### DATASET EXCERPT
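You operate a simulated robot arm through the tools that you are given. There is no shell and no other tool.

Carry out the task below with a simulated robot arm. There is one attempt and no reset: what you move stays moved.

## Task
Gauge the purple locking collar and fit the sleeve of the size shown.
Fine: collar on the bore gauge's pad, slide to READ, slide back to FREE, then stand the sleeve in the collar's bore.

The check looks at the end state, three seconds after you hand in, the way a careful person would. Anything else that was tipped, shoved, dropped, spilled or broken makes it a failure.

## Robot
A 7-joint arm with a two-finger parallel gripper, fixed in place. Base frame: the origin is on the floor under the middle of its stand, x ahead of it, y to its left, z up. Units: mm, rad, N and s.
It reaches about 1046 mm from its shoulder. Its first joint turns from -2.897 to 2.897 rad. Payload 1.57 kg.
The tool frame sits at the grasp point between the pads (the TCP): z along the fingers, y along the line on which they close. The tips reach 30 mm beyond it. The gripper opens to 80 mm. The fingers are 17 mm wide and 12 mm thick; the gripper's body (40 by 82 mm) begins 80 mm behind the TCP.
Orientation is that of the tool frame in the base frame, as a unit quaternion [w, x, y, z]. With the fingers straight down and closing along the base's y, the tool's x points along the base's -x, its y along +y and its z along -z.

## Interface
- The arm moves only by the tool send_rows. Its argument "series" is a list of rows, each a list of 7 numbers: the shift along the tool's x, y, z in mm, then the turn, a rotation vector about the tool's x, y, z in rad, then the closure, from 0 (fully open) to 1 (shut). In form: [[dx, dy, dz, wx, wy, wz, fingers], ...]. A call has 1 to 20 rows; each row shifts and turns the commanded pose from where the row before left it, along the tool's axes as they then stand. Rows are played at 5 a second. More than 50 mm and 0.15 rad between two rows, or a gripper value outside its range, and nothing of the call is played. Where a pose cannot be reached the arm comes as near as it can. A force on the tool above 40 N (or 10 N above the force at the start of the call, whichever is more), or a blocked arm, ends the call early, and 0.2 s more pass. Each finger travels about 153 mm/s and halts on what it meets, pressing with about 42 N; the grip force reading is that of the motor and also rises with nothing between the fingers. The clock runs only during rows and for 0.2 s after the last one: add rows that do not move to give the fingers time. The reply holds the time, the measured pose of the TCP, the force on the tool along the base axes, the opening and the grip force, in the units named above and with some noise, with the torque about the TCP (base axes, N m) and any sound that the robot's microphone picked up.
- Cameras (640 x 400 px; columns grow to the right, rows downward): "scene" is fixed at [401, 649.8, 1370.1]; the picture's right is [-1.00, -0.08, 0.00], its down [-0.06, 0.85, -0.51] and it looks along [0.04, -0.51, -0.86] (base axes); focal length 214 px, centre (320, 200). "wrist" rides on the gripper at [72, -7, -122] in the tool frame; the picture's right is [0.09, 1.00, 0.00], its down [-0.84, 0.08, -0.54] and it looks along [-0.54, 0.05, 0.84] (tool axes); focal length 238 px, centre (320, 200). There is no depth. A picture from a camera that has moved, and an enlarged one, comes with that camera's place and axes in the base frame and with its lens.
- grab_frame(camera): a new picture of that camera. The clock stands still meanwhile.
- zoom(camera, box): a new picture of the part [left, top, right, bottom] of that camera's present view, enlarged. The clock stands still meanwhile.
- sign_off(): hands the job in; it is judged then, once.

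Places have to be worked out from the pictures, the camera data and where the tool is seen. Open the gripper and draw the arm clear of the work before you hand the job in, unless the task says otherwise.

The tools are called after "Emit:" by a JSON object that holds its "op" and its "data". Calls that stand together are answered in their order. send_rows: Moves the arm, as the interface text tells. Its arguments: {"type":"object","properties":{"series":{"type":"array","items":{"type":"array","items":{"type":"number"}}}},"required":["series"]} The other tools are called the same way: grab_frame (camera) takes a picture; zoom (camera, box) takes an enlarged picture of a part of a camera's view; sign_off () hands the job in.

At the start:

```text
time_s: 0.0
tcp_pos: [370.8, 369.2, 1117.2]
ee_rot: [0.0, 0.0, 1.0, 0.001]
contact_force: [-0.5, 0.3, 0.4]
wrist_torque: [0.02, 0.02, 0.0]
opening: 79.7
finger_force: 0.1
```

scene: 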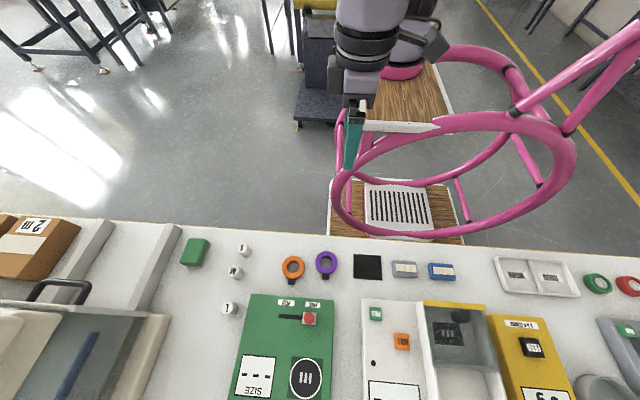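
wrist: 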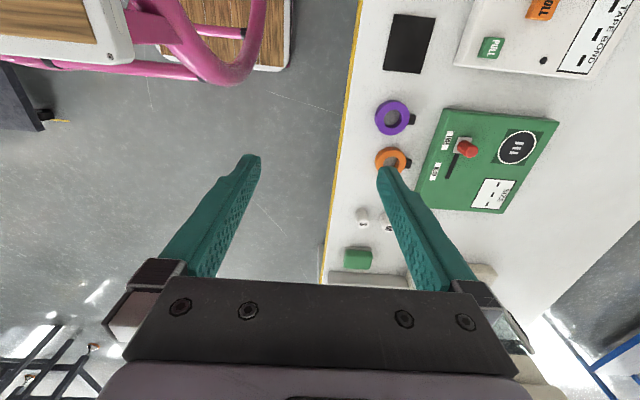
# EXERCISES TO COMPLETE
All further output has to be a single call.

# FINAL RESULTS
######
# EXERCISES TO COMPLETE
1. Return verbatim the lines that run from the line containing "- zoom(camera, box): a" through the line containing "Places have to", inclusive.
2. Supply the part of the extract to read that comes after its last sentence.
### EXTRACT TO READ
UK Parliament / Open data

European Union (Referendum) Bill

This has been a thought-provoking debate—and, in some places, just provoking! I would say to the hon. Member for Glasgow South West (Mr Davidson) that I am afraid my Unite membership card has suffered irreparable damage during the course of this debate, but I thank him for his graphic advice on what I should now do with it. After recent events in Falkirk, I suspect there might be a few other people taking very similar advice.

It is good to see the House so full on a Friday. I gather that it has something to do with the provision of hog roast by the Prime Minister last night. One participant told me that burgers were being served by him, but they were a little bit rare. Perhaps that explains why so many left the Chamber so fast after the Foreign Secretary’s speech!

As a Liberal Democrat, I like referendums—and we have been consistent supporters of them. We supported all the referendums on Scotland, Wales and Northern Ireland. We were quite happy with the referendum on the European Community in 1975, and we even went along with the referendum on AV—the alternative vote system—although we obviously cannot win them all. At the time of the Lisbon treaty, we alone supported an in/out referendum for this country—not at four years’ remove, not for some future Parliament, but at that time. We got absolutely no support from the Conservative party at that stage.
######
# FINAL RESULTS
1.
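- zoom(camera, box): a new picture of the part [left, top, right, bottom] of that camera's present view, enlarged. The clock stands still meanwhile.
- sign_off(): hands the job in; it is judged then, once.

Places have to be worked out from the pictures, the camera data and where the tool is seen. Open the gripper and draw the arm clear of the work before you hand the job in, unless the task says otherwise.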

2.
I am afraid that that was the completely consistent position through to the general election of 2010, and it is more or less our position now. The Deputy Prime Minister has set out our position, the only difference being that in the meantime we have passed the European Union Act 2011, which rather watered down the Liberal Democrat commitment to an in/out referendum and adopted—[Interruption.] Conservative Members may laugh, but they have obviously not read their own manifesto of 2010. What is in the European Union Act 2011 is precisely the basis on which Conservative Members fought the last general election, which was the idea that there should be a trigger relating to the transfer of power. The Conservative manifesto stated that in the event of a transfer of power from the British level to the European level, a referendum on that transfer would be held. That is exactly what went into the European Union Act in 2011. We will quite happily use that to trigger—that is fine—but we are still committed to an in/out referendum, and I am still going to argue for one.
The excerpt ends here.